The artistic work of the ZPS collective in Germany also refutes Bishop’s polemical assertions that activist performances in the safe, politics-free space of a museum are in retreat in order to be ‘in tune with neoliberal politics’. The group’s action Erster Europäischer Mauerfall (First Fall of the European Wall, 2015) is a prime example. Precisely as official Germany was readying itself to celebrate the 25th anniversary of the fall of the Berlin Wall, ZPS removed 14 Wall crosses – which had been installed in honour of those killed along the Wall during the Cold War – and repositioned them at various locations along the external border of the EU. On the group’s website, photos were posted of white crosses and dark-skinned refugees behind barbed-wire fences, some at border installations in Bulgaria and Greece. The campaign set out to highlight the refugee situation at the borders of Europe, where the First World is building new walls to keep out the misery that is so pervasive beyond its sphere of influence. After all, since 2000 close to 30,000 people trying to reach Europe have died, a good portion of them in the Mediterranean Sea.
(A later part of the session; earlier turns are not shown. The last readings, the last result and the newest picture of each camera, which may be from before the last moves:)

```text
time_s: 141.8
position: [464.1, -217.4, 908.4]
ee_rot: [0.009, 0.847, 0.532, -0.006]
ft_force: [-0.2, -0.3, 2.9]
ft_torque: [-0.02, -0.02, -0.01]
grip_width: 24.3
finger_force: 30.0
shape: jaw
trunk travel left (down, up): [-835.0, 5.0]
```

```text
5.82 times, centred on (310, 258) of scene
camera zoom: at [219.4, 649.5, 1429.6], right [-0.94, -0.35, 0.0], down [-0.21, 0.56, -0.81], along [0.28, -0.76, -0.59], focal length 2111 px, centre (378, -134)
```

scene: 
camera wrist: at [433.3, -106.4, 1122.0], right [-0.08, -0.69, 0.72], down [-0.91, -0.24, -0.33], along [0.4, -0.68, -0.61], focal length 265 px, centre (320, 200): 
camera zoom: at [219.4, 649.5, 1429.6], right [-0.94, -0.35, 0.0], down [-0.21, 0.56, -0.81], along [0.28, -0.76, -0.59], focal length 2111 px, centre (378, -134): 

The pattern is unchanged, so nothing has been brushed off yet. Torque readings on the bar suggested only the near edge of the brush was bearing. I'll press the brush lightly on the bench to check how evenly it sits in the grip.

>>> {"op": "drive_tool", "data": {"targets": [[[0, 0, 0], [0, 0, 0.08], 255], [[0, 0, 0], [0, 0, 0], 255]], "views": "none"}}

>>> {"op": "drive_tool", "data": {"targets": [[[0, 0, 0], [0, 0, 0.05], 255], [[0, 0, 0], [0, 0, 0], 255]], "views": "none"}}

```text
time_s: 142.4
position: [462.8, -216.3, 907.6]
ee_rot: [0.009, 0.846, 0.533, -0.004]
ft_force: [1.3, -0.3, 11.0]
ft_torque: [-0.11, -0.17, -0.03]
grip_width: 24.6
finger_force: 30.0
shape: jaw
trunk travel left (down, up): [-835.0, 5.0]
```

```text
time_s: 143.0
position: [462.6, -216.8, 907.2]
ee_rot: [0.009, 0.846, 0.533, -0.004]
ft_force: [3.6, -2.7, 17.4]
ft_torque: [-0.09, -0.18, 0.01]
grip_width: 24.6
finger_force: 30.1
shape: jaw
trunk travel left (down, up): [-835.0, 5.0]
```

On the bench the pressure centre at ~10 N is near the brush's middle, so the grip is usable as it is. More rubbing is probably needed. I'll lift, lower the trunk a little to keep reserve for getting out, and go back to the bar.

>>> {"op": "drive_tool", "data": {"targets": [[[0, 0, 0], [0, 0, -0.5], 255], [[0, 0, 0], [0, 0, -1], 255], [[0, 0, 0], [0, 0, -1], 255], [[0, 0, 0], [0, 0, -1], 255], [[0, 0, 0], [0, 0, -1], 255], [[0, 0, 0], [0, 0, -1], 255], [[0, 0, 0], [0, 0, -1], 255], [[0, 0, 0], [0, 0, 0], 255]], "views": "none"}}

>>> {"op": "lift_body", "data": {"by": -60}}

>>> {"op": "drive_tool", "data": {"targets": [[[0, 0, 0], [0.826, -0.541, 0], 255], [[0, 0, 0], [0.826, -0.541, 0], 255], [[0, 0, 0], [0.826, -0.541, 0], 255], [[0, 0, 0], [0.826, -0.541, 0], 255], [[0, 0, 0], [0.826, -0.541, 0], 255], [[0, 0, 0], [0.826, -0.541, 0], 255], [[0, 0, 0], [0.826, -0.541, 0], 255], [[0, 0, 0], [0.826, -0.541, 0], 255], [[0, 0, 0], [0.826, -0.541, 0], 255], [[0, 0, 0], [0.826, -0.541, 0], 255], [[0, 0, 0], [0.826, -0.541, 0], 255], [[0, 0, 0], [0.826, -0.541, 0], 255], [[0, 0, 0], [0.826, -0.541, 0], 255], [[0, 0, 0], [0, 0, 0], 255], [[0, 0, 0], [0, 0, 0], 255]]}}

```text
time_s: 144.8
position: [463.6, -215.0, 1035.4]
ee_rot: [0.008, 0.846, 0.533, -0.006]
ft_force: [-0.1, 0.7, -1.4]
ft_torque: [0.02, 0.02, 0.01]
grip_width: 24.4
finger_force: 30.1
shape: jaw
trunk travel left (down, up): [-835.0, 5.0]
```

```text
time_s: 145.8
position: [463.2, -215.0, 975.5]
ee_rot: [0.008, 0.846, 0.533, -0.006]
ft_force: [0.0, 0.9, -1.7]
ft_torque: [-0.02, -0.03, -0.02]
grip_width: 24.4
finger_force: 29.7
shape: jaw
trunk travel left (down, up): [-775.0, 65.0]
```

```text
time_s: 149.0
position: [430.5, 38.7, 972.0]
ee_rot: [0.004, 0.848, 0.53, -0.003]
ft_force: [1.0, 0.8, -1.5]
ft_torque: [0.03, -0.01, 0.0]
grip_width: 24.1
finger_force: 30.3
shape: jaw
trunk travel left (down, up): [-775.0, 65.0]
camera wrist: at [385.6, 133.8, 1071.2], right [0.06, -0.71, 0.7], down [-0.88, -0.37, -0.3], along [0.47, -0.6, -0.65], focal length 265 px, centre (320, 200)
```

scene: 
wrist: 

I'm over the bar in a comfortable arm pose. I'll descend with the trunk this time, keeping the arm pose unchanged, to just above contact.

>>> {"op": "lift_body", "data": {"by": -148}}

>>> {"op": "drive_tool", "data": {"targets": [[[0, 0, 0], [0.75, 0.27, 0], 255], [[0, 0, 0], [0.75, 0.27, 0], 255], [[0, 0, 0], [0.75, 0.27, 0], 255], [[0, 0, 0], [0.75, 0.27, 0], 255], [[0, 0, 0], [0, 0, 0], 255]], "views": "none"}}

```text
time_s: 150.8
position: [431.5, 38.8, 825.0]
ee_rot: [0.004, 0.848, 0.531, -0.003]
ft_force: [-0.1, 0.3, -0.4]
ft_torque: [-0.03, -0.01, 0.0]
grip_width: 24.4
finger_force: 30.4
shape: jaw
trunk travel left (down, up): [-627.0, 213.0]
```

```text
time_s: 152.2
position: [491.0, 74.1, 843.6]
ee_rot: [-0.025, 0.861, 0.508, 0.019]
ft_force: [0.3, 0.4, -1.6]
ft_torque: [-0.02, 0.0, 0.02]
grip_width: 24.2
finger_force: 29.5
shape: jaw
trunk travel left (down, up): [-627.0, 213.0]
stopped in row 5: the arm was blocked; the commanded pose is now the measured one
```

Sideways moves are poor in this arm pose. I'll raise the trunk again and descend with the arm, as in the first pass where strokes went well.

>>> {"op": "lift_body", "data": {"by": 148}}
In an interview, ZPS spokesman Philipp Ruch explained this symbolic action involving the 14 Berlin Wall crosses: ‘The “white crosses” collectively left the city’s government quarters to escape the commemoration festivities… In an act of solidarity, the victims fled to their brothers and sisters across the European Union’s external borders, more precisely, to the future victims of the wall.’ Of course, the media response to this aggressive action was immense, and legal consequences loomed. The ultimate effect, however, was the collective’s success at presenting and discussing an urgent political problem before a broad public, and – much like the actions by Jonas Staal – doing so without accepting and affirming the omissions and politically correct pleasantries that seem to be prescribed for such discussions. Not least through this sort of ‘aggressive humanism’, as Ruch termed it, today’s activist art is seeking to expedite – to quote Carl Einstein again – ‘actual changes of Being’.